── GIVEN TEXT

皆さんも実感されておられる通り、今、まさに朝鮮半島を含む北東アジア情勢が歴史的な転換点を迎えています。
一回目の首脳会談は二〇〇〇年に平壌で金大中大統領と金正日総書記によって、また二回目の首脳会談は二〇〇七年に平壌で盧武鉉大統領と金正日総書記によって行われましたが、今回の南北首脳会談で特筆すべき点が少なくとも三点あります。
まず一点目はライブ中継されたことです。韓国側がメディアセンターを設置し、全世界にほぼ同時中継がなされました。DPRKの国家元首がライブで報道されること自体が極めてまれですが、それ以上に、人びとの金正恩委員長に対しての、いや、もしかしたら「North Korea(北朝鮮)」と呼んでいた場所にいる人びとへのイメージが会談前後で変わっているのではないか、とも感じます。
そもそもどこに住んでいようが同じ人間ですから、笑顔もあれば、難しい顔をするときもあります。しかし、人と人とが対峙する場において相手に与える印象というものは、その後の当事者間の関係はもちろん、その場にいなくても何らかの方法でその姿を目にした他の人びとの心を揺さぶるほどの影響力を持ちうると思っています。

────
── DATASET ROWS

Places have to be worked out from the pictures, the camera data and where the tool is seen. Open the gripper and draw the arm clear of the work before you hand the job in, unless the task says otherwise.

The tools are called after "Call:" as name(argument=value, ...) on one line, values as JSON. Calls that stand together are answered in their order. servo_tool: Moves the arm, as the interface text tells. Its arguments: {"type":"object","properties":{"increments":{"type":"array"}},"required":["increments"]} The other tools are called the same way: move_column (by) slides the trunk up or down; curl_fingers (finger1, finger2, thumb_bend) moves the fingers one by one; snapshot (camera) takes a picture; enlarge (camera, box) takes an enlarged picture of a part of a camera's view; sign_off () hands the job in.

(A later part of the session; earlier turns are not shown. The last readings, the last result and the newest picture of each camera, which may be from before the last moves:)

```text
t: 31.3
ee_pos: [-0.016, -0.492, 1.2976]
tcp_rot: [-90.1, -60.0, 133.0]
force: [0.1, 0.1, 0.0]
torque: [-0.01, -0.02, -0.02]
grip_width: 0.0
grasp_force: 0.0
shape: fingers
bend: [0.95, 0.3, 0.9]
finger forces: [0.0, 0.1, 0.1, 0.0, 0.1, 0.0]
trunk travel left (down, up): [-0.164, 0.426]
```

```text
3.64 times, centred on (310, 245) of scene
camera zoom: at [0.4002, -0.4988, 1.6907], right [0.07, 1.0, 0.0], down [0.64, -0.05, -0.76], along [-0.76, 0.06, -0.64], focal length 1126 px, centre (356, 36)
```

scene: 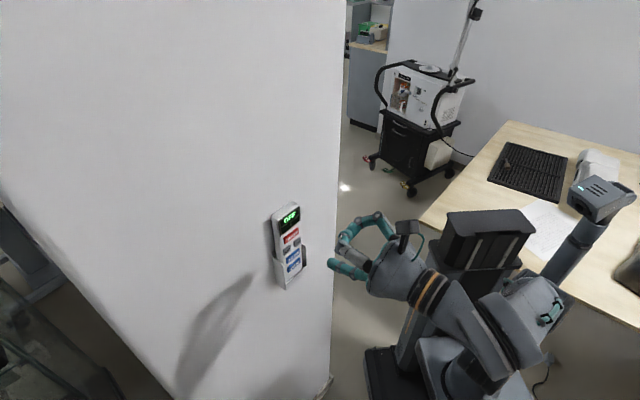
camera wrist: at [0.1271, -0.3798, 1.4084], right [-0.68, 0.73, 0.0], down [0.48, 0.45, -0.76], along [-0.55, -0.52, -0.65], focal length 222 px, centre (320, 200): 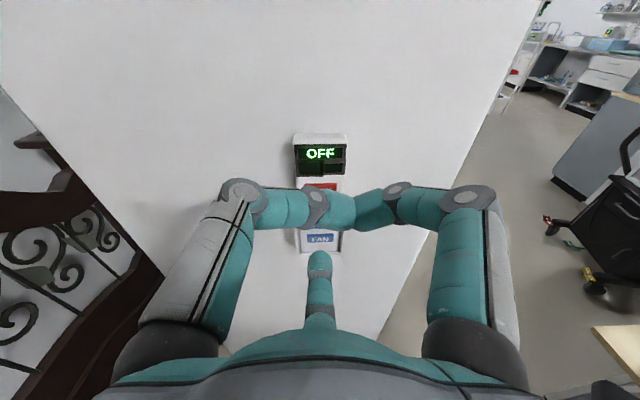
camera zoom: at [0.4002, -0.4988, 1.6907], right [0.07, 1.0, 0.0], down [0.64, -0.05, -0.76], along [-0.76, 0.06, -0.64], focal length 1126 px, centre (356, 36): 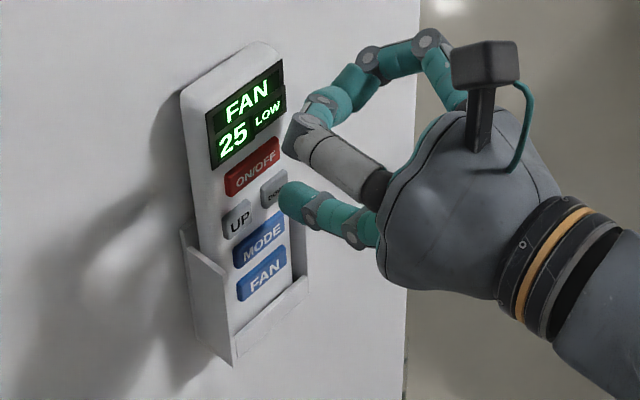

────
── DATASET ROWS

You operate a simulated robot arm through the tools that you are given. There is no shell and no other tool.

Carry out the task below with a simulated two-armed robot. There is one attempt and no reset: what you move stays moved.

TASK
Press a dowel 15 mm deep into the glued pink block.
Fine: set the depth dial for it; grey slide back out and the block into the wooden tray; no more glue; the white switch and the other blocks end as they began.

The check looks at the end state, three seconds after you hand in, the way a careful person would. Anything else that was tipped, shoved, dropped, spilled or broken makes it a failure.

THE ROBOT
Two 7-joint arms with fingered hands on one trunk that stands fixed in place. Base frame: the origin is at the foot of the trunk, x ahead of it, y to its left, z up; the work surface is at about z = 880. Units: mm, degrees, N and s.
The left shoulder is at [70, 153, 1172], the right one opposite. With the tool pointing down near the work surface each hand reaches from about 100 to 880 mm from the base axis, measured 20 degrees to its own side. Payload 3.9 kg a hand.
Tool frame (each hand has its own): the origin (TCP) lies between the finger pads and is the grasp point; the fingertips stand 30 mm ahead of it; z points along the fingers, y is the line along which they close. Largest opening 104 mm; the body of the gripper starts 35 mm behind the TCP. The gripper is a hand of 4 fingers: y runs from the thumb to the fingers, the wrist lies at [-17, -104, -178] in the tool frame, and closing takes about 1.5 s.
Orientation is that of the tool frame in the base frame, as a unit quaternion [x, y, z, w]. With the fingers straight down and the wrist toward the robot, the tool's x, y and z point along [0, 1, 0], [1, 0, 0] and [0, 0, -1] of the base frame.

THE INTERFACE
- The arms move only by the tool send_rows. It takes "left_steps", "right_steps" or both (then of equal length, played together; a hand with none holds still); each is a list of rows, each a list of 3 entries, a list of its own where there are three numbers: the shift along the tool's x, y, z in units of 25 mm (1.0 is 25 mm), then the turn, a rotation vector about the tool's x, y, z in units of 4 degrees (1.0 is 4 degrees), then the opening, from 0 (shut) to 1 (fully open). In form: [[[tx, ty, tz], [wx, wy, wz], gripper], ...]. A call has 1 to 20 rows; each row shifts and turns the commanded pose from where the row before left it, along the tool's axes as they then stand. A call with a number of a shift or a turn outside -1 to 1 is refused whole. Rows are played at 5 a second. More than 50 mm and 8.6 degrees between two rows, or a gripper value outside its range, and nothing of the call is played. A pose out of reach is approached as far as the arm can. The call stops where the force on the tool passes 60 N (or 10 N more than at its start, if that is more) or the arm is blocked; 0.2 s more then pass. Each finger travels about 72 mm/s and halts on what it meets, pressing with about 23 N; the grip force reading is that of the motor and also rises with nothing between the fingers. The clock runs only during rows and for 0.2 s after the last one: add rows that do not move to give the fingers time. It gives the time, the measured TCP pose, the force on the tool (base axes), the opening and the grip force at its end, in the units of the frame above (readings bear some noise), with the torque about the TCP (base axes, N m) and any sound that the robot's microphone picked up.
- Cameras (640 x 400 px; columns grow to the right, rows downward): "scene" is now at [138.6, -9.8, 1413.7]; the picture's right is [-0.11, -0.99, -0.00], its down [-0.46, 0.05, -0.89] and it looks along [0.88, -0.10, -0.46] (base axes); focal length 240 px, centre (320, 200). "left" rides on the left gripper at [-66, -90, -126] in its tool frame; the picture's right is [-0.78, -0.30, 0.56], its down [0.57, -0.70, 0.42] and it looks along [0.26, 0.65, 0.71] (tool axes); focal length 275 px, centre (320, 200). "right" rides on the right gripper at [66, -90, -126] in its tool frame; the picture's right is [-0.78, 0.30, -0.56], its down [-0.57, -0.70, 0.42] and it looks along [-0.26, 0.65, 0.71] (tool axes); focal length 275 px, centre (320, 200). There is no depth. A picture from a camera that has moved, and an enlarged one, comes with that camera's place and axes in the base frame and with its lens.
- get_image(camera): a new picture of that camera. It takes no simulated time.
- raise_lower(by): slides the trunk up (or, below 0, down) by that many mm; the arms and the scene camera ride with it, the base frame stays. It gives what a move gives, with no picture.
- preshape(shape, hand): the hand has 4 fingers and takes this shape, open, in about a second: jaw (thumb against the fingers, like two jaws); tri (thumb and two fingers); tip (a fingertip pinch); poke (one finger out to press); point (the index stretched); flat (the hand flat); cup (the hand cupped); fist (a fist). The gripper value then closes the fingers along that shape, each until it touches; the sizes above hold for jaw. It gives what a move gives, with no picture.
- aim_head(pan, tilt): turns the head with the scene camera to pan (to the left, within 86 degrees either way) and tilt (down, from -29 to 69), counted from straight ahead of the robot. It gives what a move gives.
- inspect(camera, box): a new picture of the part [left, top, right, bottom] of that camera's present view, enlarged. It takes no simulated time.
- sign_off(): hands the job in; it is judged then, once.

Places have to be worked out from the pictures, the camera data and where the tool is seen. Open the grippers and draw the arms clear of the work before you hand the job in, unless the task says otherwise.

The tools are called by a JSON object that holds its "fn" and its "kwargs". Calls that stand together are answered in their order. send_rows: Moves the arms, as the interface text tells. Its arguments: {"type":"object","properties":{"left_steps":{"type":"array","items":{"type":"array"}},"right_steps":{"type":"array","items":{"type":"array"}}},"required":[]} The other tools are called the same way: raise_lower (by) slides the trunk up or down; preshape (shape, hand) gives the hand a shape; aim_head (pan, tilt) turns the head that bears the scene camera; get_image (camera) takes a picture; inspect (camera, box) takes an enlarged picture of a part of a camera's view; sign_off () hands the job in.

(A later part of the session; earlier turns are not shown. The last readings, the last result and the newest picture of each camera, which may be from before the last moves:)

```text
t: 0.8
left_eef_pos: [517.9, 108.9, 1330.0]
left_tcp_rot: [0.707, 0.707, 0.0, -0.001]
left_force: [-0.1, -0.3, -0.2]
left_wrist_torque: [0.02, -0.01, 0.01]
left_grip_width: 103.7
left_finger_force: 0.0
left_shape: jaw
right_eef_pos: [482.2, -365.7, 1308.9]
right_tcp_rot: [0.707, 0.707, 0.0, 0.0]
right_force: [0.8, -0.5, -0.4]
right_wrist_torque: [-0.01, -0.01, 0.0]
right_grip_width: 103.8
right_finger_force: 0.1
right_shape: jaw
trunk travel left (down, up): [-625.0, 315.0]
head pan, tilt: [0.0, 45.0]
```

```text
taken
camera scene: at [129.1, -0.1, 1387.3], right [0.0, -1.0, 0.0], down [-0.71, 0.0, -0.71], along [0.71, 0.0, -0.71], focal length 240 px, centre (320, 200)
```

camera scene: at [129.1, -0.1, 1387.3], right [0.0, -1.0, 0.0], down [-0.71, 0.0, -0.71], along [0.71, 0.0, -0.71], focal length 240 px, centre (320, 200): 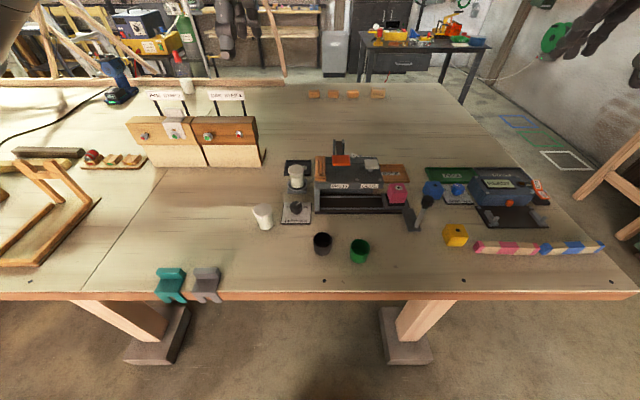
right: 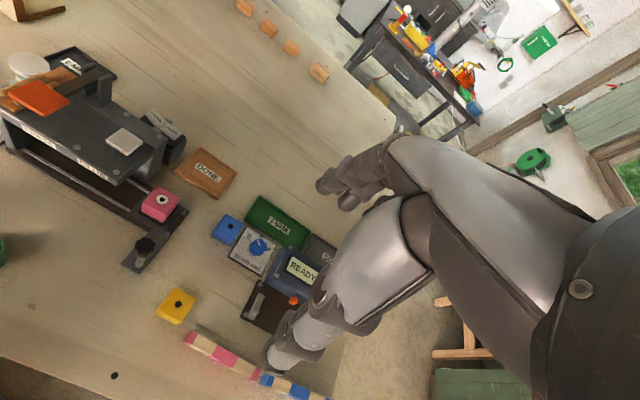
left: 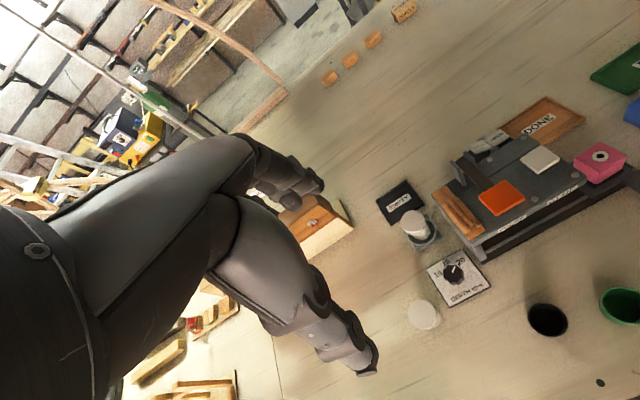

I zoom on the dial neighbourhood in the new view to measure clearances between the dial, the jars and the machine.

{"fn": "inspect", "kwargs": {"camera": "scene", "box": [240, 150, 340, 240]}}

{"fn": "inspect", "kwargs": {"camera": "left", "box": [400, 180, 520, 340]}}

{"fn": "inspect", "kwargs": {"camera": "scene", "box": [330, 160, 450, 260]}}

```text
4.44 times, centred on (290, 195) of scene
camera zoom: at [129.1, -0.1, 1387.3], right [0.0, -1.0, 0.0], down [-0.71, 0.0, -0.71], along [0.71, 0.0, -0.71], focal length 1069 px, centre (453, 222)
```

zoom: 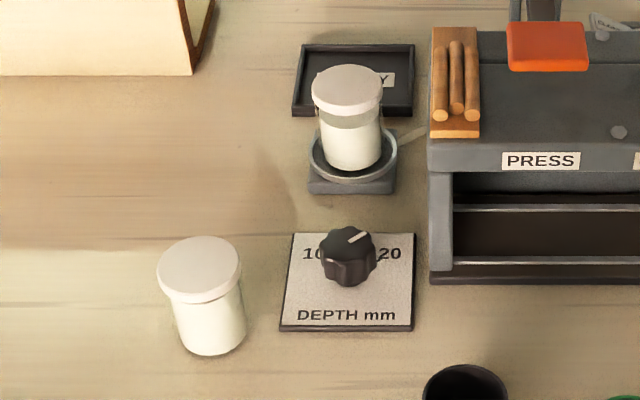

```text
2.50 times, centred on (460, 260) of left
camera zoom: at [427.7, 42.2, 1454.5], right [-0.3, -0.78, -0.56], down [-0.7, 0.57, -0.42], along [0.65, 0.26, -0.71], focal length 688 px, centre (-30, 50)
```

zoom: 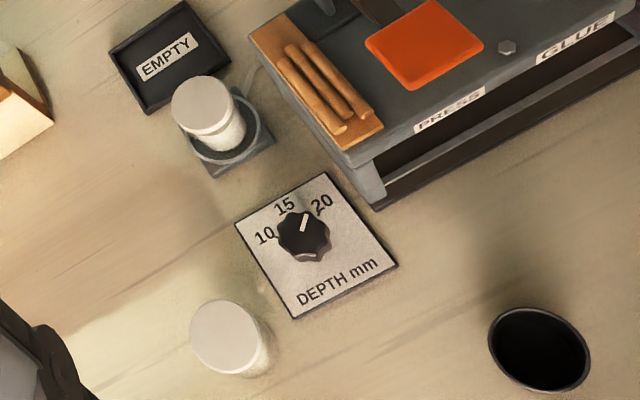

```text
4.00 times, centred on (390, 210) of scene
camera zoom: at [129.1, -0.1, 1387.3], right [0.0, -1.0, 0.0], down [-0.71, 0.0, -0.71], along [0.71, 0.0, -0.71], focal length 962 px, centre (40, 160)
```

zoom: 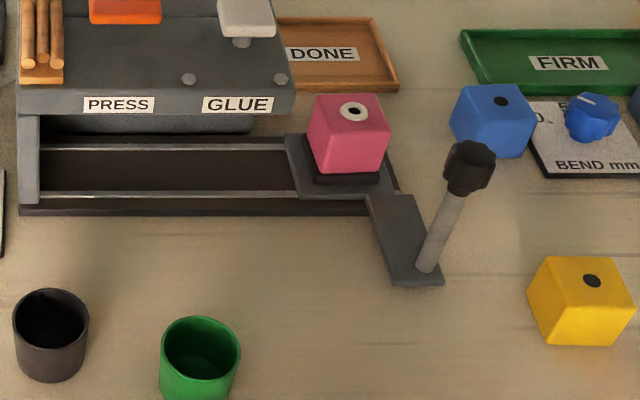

────
── DATASET ROWS

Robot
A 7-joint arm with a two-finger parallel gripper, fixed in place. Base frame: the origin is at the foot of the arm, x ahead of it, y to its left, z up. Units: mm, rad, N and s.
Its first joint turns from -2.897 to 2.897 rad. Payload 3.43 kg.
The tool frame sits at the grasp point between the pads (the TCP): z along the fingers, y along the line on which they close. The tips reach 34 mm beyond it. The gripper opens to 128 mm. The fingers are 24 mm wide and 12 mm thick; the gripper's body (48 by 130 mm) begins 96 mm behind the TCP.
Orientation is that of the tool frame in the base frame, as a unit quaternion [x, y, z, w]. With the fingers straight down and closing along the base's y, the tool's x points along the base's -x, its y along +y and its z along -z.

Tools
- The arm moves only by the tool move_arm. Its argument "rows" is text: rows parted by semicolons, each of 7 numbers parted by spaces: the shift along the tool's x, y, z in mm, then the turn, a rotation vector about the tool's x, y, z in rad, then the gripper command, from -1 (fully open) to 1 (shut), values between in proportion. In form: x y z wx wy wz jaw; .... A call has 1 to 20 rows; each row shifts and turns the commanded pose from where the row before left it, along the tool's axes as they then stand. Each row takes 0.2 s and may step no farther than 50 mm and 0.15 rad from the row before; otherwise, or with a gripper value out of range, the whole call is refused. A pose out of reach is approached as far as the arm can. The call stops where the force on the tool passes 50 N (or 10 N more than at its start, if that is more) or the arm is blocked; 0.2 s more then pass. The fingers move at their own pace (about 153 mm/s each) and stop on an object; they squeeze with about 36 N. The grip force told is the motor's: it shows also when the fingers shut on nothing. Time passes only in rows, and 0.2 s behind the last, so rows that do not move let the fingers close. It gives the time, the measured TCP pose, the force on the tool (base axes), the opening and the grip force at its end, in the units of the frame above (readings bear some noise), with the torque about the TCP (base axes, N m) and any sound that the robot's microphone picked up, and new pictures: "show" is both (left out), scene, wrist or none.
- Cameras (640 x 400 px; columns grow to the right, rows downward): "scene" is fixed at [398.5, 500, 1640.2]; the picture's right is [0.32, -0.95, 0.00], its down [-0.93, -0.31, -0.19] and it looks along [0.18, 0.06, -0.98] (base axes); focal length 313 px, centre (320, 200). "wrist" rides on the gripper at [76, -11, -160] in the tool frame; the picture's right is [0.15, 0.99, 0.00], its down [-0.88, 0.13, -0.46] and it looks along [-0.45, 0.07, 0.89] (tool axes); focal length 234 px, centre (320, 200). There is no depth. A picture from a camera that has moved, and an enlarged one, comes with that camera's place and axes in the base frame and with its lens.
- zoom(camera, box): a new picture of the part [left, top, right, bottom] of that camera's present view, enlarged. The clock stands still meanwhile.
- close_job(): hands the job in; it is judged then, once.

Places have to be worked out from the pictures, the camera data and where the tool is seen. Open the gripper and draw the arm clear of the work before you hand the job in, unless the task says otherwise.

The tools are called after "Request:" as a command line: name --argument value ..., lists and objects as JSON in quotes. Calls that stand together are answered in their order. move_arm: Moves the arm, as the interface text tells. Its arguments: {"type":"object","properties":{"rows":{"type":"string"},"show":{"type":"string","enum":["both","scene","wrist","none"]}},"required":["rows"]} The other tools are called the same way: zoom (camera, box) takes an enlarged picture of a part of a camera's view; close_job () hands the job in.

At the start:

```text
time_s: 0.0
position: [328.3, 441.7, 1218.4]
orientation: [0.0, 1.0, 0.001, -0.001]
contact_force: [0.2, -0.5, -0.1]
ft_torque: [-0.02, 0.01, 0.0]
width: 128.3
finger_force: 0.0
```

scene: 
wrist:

────

● TASK STATEMENT
Set down the given text as it stands from "皆さんも実感されておられる通" to "点が少なくとも三点あります。", and nothing more.

● TASK RESPONSE
皆さんも実感されておられる通り、今、まさに朝鮮半島を含む北東アジア情勢が歴史的な転換点を迎えています。
一回目の首脳会談は二〇〇〇年に平壌で金大中大統領と金正日総書記によって、また二回目の首脳会談は二〇〇七年に平壌で盧武鉉大統領と金正日総書記によって行われましたが、今回の南北首脳会談で特筆すべき点が少なくとも三点あります。